Si on fait le bilan on constate que les objectifs de 1984 ont été en partie atteints concernant les prix, même si la stabilité du revenu des producteurs liée à la maîtrise des volumes a subi quelques à-coups quant l’Organisation mondiale du commerce a imposé la suppression progressive des protections douanières et de l’intervention. Cela prouve l’insuffisance de la « régulation » dans l’univers capitaliste mondialisé [6]. En revanche le succès est total quant à la concentration des exploitations ; voulue dès l’origine elle s’est poursuivie pendant toute la période des quotas laitiers, montrant que ces derniers n’étaient pas la panacée. En gros on a maintenu les prix, pas les paysans. La crise laitière de 2009, consécutive à la suppression totale des dispositifs de protection, a été surmontée au prix de la déprise de la production laitière dans plusieurs régions, en France dans le sud-ouest. Et les producteurs qui ont survécu en s’agrandissant et en obtempérant à l’injonction de la « modernisation » ont subi la détérioration de leurs conditions de travail, les avantages de la mécanisation étant compensés par le poids de l’augmentation du cheptel [7], ainsi que le stress du surendettement dont les suicides sont la manifestation la plus criante.

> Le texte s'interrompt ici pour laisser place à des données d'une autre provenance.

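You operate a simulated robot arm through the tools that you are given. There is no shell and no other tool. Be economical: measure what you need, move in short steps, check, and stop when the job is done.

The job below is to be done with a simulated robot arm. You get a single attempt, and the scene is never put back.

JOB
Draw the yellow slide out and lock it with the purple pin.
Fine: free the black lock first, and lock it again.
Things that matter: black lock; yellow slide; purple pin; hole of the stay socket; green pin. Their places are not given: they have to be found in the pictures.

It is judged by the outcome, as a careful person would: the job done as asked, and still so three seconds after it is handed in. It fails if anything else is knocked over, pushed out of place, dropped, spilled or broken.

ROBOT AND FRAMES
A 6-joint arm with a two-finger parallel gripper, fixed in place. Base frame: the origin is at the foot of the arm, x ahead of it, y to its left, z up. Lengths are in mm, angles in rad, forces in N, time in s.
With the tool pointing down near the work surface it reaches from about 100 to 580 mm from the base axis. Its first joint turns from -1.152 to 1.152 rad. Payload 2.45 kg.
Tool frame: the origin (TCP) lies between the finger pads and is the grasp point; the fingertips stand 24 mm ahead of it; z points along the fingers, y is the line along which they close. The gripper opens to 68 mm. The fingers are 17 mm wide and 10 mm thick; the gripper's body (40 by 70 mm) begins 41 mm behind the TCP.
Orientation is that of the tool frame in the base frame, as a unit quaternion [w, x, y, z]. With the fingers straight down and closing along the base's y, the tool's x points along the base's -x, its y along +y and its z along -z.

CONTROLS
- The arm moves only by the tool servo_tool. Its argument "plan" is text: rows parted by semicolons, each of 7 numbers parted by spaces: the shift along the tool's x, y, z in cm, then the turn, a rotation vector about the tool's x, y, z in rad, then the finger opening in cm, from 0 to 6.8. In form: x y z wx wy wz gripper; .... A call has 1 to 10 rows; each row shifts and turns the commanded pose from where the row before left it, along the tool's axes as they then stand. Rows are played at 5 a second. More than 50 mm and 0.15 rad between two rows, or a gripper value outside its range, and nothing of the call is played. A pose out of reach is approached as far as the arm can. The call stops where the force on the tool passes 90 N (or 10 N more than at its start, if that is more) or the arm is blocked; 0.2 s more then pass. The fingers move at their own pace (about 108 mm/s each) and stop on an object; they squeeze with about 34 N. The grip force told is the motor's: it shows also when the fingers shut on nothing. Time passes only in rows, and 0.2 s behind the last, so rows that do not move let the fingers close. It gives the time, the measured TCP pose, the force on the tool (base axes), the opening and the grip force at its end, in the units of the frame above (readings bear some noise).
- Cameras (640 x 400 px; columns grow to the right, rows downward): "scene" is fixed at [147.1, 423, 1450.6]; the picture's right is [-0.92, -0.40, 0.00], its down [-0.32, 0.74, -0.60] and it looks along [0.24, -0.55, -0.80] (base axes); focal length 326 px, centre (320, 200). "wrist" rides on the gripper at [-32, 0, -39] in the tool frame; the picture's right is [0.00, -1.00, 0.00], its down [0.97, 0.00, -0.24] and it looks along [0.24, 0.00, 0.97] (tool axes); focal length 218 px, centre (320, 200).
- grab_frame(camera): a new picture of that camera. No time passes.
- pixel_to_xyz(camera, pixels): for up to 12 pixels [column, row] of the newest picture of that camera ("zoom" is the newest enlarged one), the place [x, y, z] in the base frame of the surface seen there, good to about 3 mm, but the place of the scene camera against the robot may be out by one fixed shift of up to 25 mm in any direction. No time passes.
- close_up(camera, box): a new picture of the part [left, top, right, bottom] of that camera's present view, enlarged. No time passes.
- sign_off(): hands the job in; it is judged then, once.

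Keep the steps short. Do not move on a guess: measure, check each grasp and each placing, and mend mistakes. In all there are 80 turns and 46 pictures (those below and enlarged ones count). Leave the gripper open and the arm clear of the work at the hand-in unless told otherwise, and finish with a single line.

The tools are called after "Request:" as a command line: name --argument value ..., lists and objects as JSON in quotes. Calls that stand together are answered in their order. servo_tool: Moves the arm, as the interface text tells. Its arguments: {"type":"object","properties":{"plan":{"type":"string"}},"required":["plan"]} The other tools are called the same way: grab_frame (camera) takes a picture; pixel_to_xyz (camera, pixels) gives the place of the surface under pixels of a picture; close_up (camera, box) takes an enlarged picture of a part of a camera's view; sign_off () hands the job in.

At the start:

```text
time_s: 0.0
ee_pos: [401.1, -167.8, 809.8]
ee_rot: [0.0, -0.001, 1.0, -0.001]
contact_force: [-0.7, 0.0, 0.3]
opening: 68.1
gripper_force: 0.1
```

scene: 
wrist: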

Une politique agricole ouvertement capitaliste
Les pyromanes se font pompiers, la Commission veut rétablir en toute hâte une maitrise de la production, mais tous les gouvernements ne l’entendent pas de cette oreille. Ceux qui, comme l’Irlande, ont le plus joué la carte de l’augmentation, ne veulent pas revenir à la situation antérieure. C’est une nouvelle expression de la crise de la politique agricole commune de l’Europe capitaliste, à la première alerte chaque gouvernement joue sa propre carte. Au plan français on peut faire confiance à la FNSEA pour négocier, comme lors de la crise porcine, un saupoudrage d’aides et de subventions diverses qui permettront pour un temps d’éviter la noyade complète, sans rien régler [8]. Il reste à savoir si les producteurs seront dupes où si la FNSEA paiera cette fois-ci le prix de sa capitulation, du renvoi à la maison des éleveurs prêts à en découdre avec Lactalis et ses émules.
Le modèle des industriels, du gouvernement et de la FNSEA (dirigée par l’industriel Xavier Beulin) c’est la « ferme des mille vaches ». Produire à moindre coût suppose d’aller au-delà du simple agrandissement et de la concentration des exploitations familiales, ne serait-ce que parce que les investissements exigés par l’élevage industriel deviennent inaccessibles à des agriculteurs déjà surendettés, qu’il faut trouver des capitaux en dehors du monde paysan. Ce dernier est voué au même sort que les petits commerces familiaux écrasés par les grandes surfaces. Le projet de « ferme des mille vaches » n’a de ce fait rien à voir avec une association de producteurs même « productivistes », c’est un projet d’investisseurs qui veulent monter une usine à lait employant des salariés comme toutes les entreprises et engranger des profits, se servir des dividendes [9].
Il ne faut pas être dupe des discours du ministre de l’agriculture, qui est également celui de l’agroalimentaire. Belles paroles sur le bio, sur l’agriculture durable, mais le maître mot reste la compétitivité, donc la réduction des coûts de production au détriment des agriculteurs et des salariés pour gagner des parts de marché dans un monde où la concurrence est féroce. Concentration des exploitations, concentration des entreprises en aval comme en amont, y compris les coopératives qui fonctionnent aujourd’hui comme les groupes privés. Il faut grossir pour être performant et espérer survivre. Si on accepte ce raisonnement, on s’oriente forcément vers des usines à bouffe, avec les conséquences logiques sur la santé, l’environnement et la maltraitance des animaux ; d’où la simplification des procédures d’agrément des installations et l’oreille bienveillante du ministre pour ceux qui dénoncent les « contraintes environnementales » et les « charges sociales ». Cela n’est pas incompatible avec le maintien, voire la protection, d’îlots d’agriculture paysanne sur quelques marchés de niche [10].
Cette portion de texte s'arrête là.